Assisted living homes have become a popular, rapidly growing alternative to nursing homes.

Often set in neighborhoods, they afford residents a noninstitutional setting with a staff to help with such tasks as bathing, dressing or getting to a doctor's appointment. The cost is roughly half that of nursing homes.

In recent years, about 8,000 seniors in Maryland have moved into assisted living homes, which have doubled in number to about 5,000, state officials say.

The state's plan attempts to correct a multitude of loopholes and contradictions in the current law.

"Up to this point there have been very minimal regulations, and I've heard some horror stories," said Julie Buchwald of the Health Facilities Association of Maryland, which represents about 170 nursing and assisted living homes statewide and supports most of the plan. "The state has an obligation to make sure quality care is being delivered."

The more costly elements of the plan require training for any employee who administers medication. At a minimum, that involves dispensing daily medicines to residents who are unable to handle the task reliably because of dementia. All employees would have to be trained in CPR, first aid, food safety and emergency disaster plans.

In addition, the new rules call for detailed reports of each resident's needs, as well as visits every 45 days by a nurse or pharmacist to monitor residents' conditions.

The most controversial of the proposals would limit how many people at the sickest levels can be cared for in a home. Persons requiring any of eight types of care, including ventilator services, intravenous therapy or medication, or more than intermittent nursing care, would be ineligible for assisted living care.

Jimeno said he will explore whether those restrictions violate federal fair housing laws.

"If someone has a certain illness or condition, are we depriving them of living where they want to live?" he said. "Are they being denied fair housing because of their physical condition?"

Health officials say that is not the case.

"It's important and necessary for us to set these conditions for quality purposes," said Carol Benner, director of licensing and certification for the state Department of Health and Mental Hygiene.

She said officials are considering ways of allowing more latitude on those limits, particularly for people already in homes. If there are compelling reasons to keep a person in a home and providers prove they can adequately care for them, they should be able to stay, she said.

Mandatory training for people who administer medicine is not negotiable, she said.

"We know that the medicine these residents get ranges from anti-psychotic, anti-depressant and anti-seizure medicine to heart pills," Benner said. "If homes do not want to give medication, they don't have to have this training, but you can't give an elderly person medication without it. It's not safe, and we know it's not safe."

Among the owners of small assisted living homes raising objections is Dolores Rocklin, who cares for 15 residents in a sprawling 200-year-old farmhouse called Locust Lodge in Pasadena. The renovated home offers charm and comfort -- ample space for residents to socialize or spend time alone, a TV room lined with easy chairs and an aviary where a pair of lovebirds recently hatched four offspring.

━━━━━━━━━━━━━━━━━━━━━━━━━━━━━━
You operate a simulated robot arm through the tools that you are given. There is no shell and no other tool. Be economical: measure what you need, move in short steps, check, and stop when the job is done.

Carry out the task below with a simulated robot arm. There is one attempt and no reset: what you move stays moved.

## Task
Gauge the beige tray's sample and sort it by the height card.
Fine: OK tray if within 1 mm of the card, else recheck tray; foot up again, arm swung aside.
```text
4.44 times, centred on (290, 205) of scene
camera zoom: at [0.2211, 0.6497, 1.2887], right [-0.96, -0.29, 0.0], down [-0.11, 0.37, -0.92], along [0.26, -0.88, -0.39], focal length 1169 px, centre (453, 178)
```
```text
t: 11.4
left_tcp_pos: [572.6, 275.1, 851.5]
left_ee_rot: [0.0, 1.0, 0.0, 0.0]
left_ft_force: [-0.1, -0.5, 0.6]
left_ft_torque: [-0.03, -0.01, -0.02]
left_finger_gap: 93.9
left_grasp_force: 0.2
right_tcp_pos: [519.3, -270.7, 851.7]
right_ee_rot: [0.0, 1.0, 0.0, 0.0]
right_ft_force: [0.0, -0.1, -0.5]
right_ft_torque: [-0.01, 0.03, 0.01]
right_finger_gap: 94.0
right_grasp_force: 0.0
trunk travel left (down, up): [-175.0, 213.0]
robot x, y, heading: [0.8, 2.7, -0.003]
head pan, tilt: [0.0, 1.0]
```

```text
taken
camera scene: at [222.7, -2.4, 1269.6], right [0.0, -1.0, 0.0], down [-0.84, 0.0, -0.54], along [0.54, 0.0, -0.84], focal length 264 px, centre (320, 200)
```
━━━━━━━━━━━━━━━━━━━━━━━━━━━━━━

She charges her residents $1,600 to $2,200 a month, but said the new regulations would cost her $50,000 and force her to raise her rates by $500 a month. Among the extra costs she expects: $20,000 for an employee to handle the additional paperwork and $14,000 for medical evaluations, which she believes are already being adequately handled by her residents' physicians.

"Most of these people are on limited or fixed incomes, and they can't afford the increase," Rocklin said. "If assisted living homes become inaccessible, there will be no choice for people. Doctors will get people Medicaid-approved, move them into nursing homes and the state will end up paying for it."